Problem :: Copy out all of the data below with no alterations.

-------- Given data

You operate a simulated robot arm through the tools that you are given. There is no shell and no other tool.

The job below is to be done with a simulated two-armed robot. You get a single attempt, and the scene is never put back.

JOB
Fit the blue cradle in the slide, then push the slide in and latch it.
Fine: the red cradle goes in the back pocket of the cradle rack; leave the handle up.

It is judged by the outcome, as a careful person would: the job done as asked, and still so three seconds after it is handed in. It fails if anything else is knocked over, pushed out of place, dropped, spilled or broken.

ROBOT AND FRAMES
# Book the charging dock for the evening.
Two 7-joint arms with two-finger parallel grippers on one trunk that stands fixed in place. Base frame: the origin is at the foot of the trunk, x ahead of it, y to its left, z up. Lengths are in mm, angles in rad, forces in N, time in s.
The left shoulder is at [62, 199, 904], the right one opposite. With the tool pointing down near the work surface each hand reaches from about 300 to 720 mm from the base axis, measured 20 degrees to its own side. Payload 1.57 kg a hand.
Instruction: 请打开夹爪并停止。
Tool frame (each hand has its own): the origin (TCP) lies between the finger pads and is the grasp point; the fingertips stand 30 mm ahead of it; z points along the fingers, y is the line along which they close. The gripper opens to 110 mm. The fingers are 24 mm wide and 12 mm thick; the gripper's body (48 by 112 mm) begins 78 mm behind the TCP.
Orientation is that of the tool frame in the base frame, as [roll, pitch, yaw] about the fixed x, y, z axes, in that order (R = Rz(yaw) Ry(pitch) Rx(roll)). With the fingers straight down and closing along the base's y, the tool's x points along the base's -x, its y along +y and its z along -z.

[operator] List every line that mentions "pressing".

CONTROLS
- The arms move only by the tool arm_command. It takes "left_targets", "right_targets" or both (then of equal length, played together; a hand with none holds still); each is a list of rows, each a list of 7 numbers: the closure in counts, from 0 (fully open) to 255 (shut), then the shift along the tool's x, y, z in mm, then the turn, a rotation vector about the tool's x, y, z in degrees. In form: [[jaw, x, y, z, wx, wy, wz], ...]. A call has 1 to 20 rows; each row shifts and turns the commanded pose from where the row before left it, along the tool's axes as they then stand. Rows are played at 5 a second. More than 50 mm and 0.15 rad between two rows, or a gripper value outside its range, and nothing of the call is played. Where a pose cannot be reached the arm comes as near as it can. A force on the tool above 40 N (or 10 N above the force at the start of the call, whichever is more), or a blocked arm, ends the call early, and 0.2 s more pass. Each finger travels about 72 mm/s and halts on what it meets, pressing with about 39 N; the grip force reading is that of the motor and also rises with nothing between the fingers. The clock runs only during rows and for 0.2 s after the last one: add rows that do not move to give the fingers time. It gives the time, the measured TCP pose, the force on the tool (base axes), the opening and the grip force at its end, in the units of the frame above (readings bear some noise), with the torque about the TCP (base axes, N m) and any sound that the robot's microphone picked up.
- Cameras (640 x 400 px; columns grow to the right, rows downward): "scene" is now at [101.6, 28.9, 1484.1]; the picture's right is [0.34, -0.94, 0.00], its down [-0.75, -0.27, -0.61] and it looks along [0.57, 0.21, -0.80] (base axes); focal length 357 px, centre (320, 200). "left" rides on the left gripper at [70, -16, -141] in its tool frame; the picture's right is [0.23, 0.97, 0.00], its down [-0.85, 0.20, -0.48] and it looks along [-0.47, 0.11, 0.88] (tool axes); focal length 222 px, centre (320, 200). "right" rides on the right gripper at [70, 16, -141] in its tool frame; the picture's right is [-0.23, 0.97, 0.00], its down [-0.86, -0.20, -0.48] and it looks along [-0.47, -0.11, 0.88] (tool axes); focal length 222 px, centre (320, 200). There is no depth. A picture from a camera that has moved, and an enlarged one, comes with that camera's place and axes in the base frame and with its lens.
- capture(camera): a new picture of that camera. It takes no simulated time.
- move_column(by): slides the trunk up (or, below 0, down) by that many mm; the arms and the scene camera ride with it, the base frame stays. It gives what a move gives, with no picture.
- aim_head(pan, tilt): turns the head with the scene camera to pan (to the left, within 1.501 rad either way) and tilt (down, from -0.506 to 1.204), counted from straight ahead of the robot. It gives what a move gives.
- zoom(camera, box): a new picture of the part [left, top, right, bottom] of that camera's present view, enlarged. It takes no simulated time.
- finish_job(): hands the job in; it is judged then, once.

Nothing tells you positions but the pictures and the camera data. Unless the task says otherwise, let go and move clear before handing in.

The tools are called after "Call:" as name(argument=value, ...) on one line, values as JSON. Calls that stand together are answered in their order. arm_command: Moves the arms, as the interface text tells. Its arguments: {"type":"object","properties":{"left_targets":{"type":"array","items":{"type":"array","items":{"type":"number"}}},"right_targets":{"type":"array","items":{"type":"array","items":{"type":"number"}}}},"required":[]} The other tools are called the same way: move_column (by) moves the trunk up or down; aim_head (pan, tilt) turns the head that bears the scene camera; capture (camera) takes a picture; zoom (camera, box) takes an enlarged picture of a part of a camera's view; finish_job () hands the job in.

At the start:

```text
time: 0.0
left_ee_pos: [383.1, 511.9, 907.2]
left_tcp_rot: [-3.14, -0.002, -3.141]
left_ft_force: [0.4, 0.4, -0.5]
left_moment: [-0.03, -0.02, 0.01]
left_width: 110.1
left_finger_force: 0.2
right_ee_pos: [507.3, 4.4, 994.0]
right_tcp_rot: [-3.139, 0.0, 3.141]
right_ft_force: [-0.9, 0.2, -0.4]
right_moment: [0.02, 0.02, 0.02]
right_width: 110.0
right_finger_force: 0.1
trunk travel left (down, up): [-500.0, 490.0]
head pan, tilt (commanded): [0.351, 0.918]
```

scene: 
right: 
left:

----------------

Result ::
You operate a simulated robot arm through the tools that you are given. There is no shell and no other tool.

The job below is to be done with a simulated two-armed robot. You get a single attempt, and the scene is never put back.

JOB
Fit the blue cradle in the slide, then push the slide in and latch it.
Fine: the red cradle goes in the back pocket of the cradle rack; leave the handle up.

It is judged by the outcome, as a careful person would: the job done as asked, and still so three seconds after it is handed in. It fails if anything else is knocked over, pushed out of place, dropped, spilled or broken.

ROBOT AND FRAMES
# Book the charging dock for the evening.
Two 7-joint arms with two-finger parallel grippers on one trunk that stands fixed in place. Base frame: the origin is at the foot of the trunk, x ahead of it, y to its left, z up. Lengths are in mm, angles in rad, forces in N, time in s.
The left shoulder is at [62, 199, 904], the right one opposite. With the tool pointing down near the work surface each hand reaches from about 300 to 720 mm from the base axis, measured 20 degrees to its own side. Payload 1.57 kg a hand.
Instruction: 请打开夹爪并停止。
Tool frame (each hand has its own): the origin (TCP) lies between the finger pads and is the grasp point; the fingertips stand 30 mm ahead of it; z points along the fingers, y is the line along which they close. The gripper opens to 110 mm. The fingers are 24 mm wide and 12 mm thick; the gripper's body (48 by 112 mm) begins 78 mm behind the TCP.
Orientation is that of the tool frame in the base frame, as [roll, pitch, yaw] about the fixed x, y, z axes, in that order (R = Rz(yaw) Ry(pitch) Rx(roll)). With the fingers straight down and closing along the base's y, the tool's x points along the base's -x, its y along +y and its z along -z.

[operator] List every line that mentions "pressing".

CONTROLS
- The arms move only by the tool arm_command. It takes "left_targets", "right_targets" or both (then of equal length, played together; a hand with none holds still); each is a list of rows, each a list of 7 numbers: the closure in counts, from 0 (fully open) to 255 (shut), then the shift along the tool's x, y, z in mm, then the turn, a rotation vector about the tool's x, y, z in degrees. In form: [[jaw, x, y, z, wx, wy, wz], ...]. A call has 1 to 20 rows; each row shifts and turns the commanded pose from where the row before left it, along the tool's axes as they then stand. Rows are played at 5 a second. More than 50 mm and 0.15 rad between two rows, or a gripper value outside its range, and nothing of the call is played. Where a pose cannot be reached the arm comes as near as it can. A force on the tool above 40 N (or 10 N above the force at the start of the call, whichever is more), or a blocked arm, ends the call early, and 0.2 s more pass. Each finger travels about 72 mm/s and halts on what it meets, pressing with about 39 N; the grip force reading is that of the motor and also rises with nothing between the fingers. The clock runs only during rows and for 0.2 s after the last one: add rows that do not move to give the fingers time. It gives the time, the measured TCP pose, the force on the tool (base axes), the opening and the grip force at its end, in the units of the frame above (readings bear some noise), with the torque about the TCP (base axes, N m) and any sound that the robot's microphone picked up.
- Cameras (640 x 400 px; columns grow to the right, rows downward): "scene" is now at [101.6, 28.9, 1484.1]; the picture's right is [0.34, -0.94, 0.00], its down [-0.75, -0.27, -0.61] and it looks along [0.57, 0.21, -0.80] (base axes); focal length 357 px, centre (320, 200). "left" rides on the left gripper at [70, -16, -141] in its tool frame; the picture's right is [0.23, 0.97, 0.00], its down [-0.85, 0.20, -0.48] and it looks along [-0.47, 0.11, 0.88] (tool axes); focal length 222 px, centre (320, 200). "right" rides on the right gripper at [70, 16, -141] in its tool frame; the picture's right is [-0.23, 0.97, 0.00], its down [-0.86, -0.20, -0.48] and it looks along [-0.47, -0.11, 0.88] (tool axes); focal length 222 px, centre (320, 200). There is no depth. A picture from a camera that has moved, and an enlarged one, comes with that camera's place and axes in the base frame and with its lens.
- capture(camera): a new picture of that camera. It takes no simulated time.
- move_column(by): slides the trunk up (or, below 0, down) by that many mm; the arms and the scene camera ride with it, the base frame stays. It gives what a move gives, with no picture.
- aim_head(pan, tilt): turns the head with the scene camera to pan (to the left, within 1.501 rad either way) and tilt (down, from -0.506 to 1.204), counted from straight ahead of the robot. It gives what a move gives.
- zoom(camera, box): a new picture of the part [left, top, right, bottom] of that camera's present view, enlarged. It takes no simulated time.
- finish_job(): hands the job in; it is judged then, once.

Nothing tells you positions but the pictures and the camera data. Unless the task says otherwise, let go and move clear before handing in.

The tools are called after "Call:" as name(argument=value, ...) on one line, values as JSON. Calls that stand together are answered in their order. arm_command: Moves the arms, as the interface text tells. Its arguments: {"type":"object","properties":{"left_targets":{"type":"array","items":{"type":"array","items":{"type":"number"}}},"right_targets":{"type":"array","items":{"type":"array","items":{"type":"number"}}}},"required":[]} The other tools are called the same way: move_column (by) moves the trunk up or down; aim_head (pan, tilt) turns the head that bears the scene camera; capture (camera) takes a picture; zoom (camera, box) takes an enlarged picture of a part of a camera's view; finish_job () hands the job in.

At the start:

```text
time: 0.0
left_ee_pos: [383.1, 511.9, 907.2]
left_tcp_rot: [-3.14, -0.002, -3.141]
left_ft_force: [0.4, 0.4, -0.5]
left_moment: [-0.03, -0.02, 0.01]
left_width: 110.1
left_finger_force: 0.2
right_ee_pos: [507.3, 4.4, 994.0]
right_tcp_rot: [-3.139, 0.0, 3.141]
right_ft_force: [-0.9, 0.2, -0.4]
right_moment: [0.02, 0.02, 0.02]
right_width: 110.0
right_finger_force: 0.1
trunk travel left (down, up): [-500.0, 490.0]
head pan, tilt (commanded): [0.351, 0.918]
```

scene: 
right: 
left:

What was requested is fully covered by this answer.